▶ Directives:
A - Reproduce the wording of the document extract between "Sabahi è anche" and "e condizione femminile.", with both ends included.
B - Carry the document extract on from its last sentence.

▶ Source material:

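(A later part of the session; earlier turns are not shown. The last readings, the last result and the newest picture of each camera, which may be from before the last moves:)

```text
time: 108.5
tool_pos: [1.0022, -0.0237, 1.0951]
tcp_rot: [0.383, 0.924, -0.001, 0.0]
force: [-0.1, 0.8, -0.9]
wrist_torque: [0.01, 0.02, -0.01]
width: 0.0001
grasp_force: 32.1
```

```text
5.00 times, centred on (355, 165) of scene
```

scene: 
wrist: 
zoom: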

▶ Document extract:
L’INCONTRO – Dialoghi e provocazioni, tra Gerusalemme e Teheran

Sabahi: In Iran il regime ha ancora uno “zoccolo duro” di consenso

Farian Sabahi ha doppia cittadinanza: italiana e iraniana. Anche Miriam Camerini ha doppia cittadinanza: italiana e israeliana. Mentre la prima è ricercatrice senior in Storia contemporanea presso l’Università dell’Insubria, la seconda è una regista e autrice teatrale impegnata nella promozione della cultura ebraica. Domani si incontreranno a Trieste e a partire dalle 18 animeranno al Savoia Excelsior Palace Hotel l’evento “Trieste-Gerusalemme-Teheran. Dia/loghi e pro/vocazioni di pace”, a cura dell’associazione Casa Alta. Tra Gerusalemme e Teheran molti sono gli intrecci. Sabahi li ha sviluppati, come regista, in tre cortometraggi: I bambini di Teheran (2018), sulla storia di alcuni piccoli ebrei polacchi accolti in Iran al tempo della Shoah. E ancora Out of place (2009) e Che ne facciamo di Teheran? (2008). C’è un filo conduttore, sottolinea: in tutti e tre i lavori i protagonisti sono cittadini israeliani di origine iraniana o con legami con l’Iran.
Sabahi è anche autrice tra gli altri del libro Storia dell’Iran 1890-2020, pubblicato nel 2020 dal Saggiatore, dove descrive un paese sospeso fra tradizione e modernità. Porta la sua firma anche il testo teatrale Noi donne di Teheran, dove parla di minoranze e condizione femminile.

▶ Responses by task:
A -
Sabahi è anche autrice tra gli altri del libro Storia dell’Iran 1890-2020, pubblicato nel 2020 dal Saggiatore, dove descrive un paese sospeso fra tradizione e modernità. Porta la sua firma anche il testo teatrale Noi donne di Teheran, dove parla di minoranze e condizione femminile.

B -
Come noto, parte della gioventù iraniana contesta il regime con eroismo da molti anni. Ma, le chiediamo, quanto è davvero rappresentativa dei sentimenti del paese? «Non vi sono sondaggi sul dissenso interno alla Repubblica islamica», risponde Sabahi. «Di certo, buona parte dell’opinione pubblica iraniana dissente rispetto alla politica economica, alla corruzione diffusa all’interno del regime e dissente anche in merito ai finanziamenti elargiti in questi decenni ai palestinesi e alla Siria di Assad». Nel caso di Damasco, «il debito di Assad tra il 2011 e il 2024 è stimato tra i 30 e i 50 miliardi di dollari, che l’Iran non riavrà indietro». Nella Repubblica islamica vi sono in ogni caso ancora giovani «che si arruolano nei pasdaran» e donne «che trovano lavoro nella famigerata polizia morale». Da qui la persistenza di «uno zoccolo duro di consenso alimentato dal nazionalismo, uno dei tratti salienti dell’Iran».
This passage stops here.